In una conferenza stampa Giorgia Meloni ha affermato “non dirò mai che le tasse sono bellissime”. Noi lo diciamo, invece. Dire il contrario è da irresponsabili, soprattutto se sei la premier.
“A pagare e a morire c’è sempre tempo” – recita il famoso detto.
Pagare in effetti, di primo acchito, non è mai piacevole. Privarsi di qualcosa di tuo, anche fosse per ottenere qualcosa di immediato, ci mette nella condizione di dover scegliere. Ancor di più se la privazione del nostro denaro ci fa ottenere qualcosa di non immediato, spesso nascosto sotto i mille veli complessi della società.

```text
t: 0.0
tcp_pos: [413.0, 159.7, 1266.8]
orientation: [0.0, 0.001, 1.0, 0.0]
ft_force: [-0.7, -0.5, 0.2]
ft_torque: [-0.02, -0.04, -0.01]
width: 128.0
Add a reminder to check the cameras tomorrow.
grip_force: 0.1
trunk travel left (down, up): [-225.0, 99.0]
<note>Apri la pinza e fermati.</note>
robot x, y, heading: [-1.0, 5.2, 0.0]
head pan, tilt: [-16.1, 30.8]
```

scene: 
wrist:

Eppure cominciare a riprendere in mano una cultura della sostenibilità del bene pubblico dovrebbe essere una nostra priorità: a cominciare dal fatto che ci sono le tasse e ci sono le imposte. E Meloni, molto probabilmente, parla delle imposte chiamandole tasse. Al di là dei termini mainstream, quando parliamo di tasse parliamo di un costo che sosteniamo per un servizio che usiamo direttamente (come nel caso delle tasse universitarie, che paghiamo solo se frequentiamo l’università). Al contrario, si parla di imposte quando i soldi che ci vengono trattenuti vanno a contribuire al mantenimento della spesa pubblica, intesa come tutti quei servizi che possiamo anche non usare direttamente e in continuazione nel corso della vita (come ad esempio i servizi ospedalieri o la scuola pubblica). In questo senso le imposte non sono direttamente connesse all’utilizzo da parte nostra di quei servizi che vanno a sostenere e sono quindi una “scelta” economica di grande generosità dal patrimonio di ciascuno e ciascuna.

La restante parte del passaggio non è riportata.